Femal Lute Player and Guitarist in a Gothic Ruin (allegory of worldly music)
The Harpist (allegory of church music)
The Dream of a Musician (allegory of celestial music)

From the booklet to the exhibition Caspar David Friedrich – Inventing Romanticism (Text by Kyllikki Zacharias, translation by Anne-Ev Ustorf)

In a letter to the Russian Poet and Privy Counsellor Vasili Zhukovsky, Friedrich described four of his transparent pictures which he sold to the Russian Tsar around 1835: Next to a romantic Schatzhebung im Walde (Treasure Lift in the Forest) allegories of worldly, religious and celestial music. These four pictures were to be displayed in a darkened and carpeted room, illuminated only from behind. In other words: In an environment that sharpens the senses also for other impressions-such as music that mysteriously emanates from an adjacent room.Unfortunately these works are lost, only the sketches for the three allegories survive. The music you now hear in the background was composed according to Friedrich’s guidelines specifically for this exhibition by Georg Hajdu, Professor at the Conservatoire of Music and Theatre in Hamburg. Hajdu uses quotes from baroque lute music for Allegorie der weltlichen Musik (Allegory of Worldly Music), melodies by Schumann for Allegorie der kirchlichen Musik (Allegory of Church Music) and sounds of the glass harmonica for Allegorie der himmlischen Musik (Allegory of Celestial Music).The glass harmonica was invented by Benjamin Franklin in 1761 and was soon in use in Dresden.
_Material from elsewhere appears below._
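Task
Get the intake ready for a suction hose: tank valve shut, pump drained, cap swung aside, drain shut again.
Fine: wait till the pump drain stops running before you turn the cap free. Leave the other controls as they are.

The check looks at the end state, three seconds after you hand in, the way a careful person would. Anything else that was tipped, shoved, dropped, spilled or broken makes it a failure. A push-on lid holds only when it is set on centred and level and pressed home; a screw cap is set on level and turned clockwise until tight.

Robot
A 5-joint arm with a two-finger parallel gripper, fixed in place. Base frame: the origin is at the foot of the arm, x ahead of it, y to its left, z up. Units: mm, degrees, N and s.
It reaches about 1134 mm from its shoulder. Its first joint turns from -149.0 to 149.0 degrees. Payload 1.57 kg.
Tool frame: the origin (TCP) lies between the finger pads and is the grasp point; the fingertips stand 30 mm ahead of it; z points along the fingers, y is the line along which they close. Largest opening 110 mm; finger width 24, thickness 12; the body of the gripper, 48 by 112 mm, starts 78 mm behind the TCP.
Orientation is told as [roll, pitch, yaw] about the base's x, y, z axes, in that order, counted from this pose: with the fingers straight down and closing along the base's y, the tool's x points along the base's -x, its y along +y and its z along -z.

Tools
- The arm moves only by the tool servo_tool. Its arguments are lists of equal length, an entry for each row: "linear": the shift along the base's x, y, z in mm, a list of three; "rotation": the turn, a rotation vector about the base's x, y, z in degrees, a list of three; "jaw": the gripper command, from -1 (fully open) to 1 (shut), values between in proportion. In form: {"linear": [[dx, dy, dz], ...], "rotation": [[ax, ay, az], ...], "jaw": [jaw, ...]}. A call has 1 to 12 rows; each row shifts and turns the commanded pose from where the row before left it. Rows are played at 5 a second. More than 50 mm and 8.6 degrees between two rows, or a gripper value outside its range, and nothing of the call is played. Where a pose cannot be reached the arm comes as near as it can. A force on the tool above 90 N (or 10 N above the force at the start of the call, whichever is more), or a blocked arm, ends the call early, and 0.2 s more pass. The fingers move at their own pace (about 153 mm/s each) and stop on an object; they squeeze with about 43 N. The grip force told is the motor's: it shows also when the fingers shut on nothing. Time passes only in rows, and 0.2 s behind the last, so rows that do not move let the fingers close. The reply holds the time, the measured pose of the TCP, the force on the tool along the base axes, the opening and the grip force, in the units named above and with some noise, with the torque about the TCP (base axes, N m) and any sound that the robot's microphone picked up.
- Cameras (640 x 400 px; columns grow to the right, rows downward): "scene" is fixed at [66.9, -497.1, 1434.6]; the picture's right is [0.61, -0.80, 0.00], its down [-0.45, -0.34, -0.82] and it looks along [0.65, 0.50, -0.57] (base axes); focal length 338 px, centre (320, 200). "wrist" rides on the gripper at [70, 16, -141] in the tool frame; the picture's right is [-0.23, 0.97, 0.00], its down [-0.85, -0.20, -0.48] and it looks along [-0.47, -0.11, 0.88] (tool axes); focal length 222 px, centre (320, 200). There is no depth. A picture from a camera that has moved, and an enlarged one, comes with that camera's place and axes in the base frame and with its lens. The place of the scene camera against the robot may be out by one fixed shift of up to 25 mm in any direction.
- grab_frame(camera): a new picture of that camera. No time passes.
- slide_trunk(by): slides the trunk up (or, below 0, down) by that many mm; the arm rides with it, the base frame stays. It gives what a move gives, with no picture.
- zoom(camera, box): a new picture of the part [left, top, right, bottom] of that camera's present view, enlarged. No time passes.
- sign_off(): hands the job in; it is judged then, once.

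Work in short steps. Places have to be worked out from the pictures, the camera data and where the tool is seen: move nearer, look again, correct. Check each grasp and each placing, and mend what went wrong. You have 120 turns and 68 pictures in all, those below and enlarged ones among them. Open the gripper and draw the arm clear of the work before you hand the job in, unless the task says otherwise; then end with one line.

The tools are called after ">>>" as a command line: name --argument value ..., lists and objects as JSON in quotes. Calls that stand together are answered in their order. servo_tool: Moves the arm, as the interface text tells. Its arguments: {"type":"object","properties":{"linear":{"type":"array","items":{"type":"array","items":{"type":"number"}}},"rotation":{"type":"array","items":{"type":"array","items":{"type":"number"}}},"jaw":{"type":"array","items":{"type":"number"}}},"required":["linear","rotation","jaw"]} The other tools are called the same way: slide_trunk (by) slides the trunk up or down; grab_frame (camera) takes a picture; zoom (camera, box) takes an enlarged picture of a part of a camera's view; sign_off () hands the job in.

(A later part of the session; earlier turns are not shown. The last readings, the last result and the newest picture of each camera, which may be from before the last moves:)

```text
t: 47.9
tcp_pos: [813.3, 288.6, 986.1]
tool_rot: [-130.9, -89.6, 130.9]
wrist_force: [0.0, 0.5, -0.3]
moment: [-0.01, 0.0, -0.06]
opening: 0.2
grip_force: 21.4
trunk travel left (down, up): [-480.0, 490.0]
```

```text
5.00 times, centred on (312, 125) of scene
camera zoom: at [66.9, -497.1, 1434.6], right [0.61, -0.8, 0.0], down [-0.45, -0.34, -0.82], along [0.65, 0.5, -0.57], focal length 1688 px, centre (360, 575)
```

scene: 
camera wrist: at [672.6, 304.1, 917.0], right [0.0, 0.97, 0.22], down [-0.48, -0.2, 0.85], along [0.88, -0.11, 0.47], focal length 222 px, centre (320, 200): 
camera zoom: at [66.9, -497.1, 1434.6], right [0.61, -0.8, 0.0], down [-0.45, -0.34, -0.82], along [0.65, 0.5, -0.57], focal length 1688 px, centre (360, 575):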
The Viennese doctor and scholar Franz Anton Mesmer, a contemporary of Friedrich, used the glass harmonica to hypnotise his patients for therapeutic purposes.We display the allegories alongside Gebirgige Flusslandschaft (Mountainous Riverscape) and Ruine Oybin bei Mondschein (Ruin Oybin in Moonlight), Friedrich’s only surviving transparent pictures.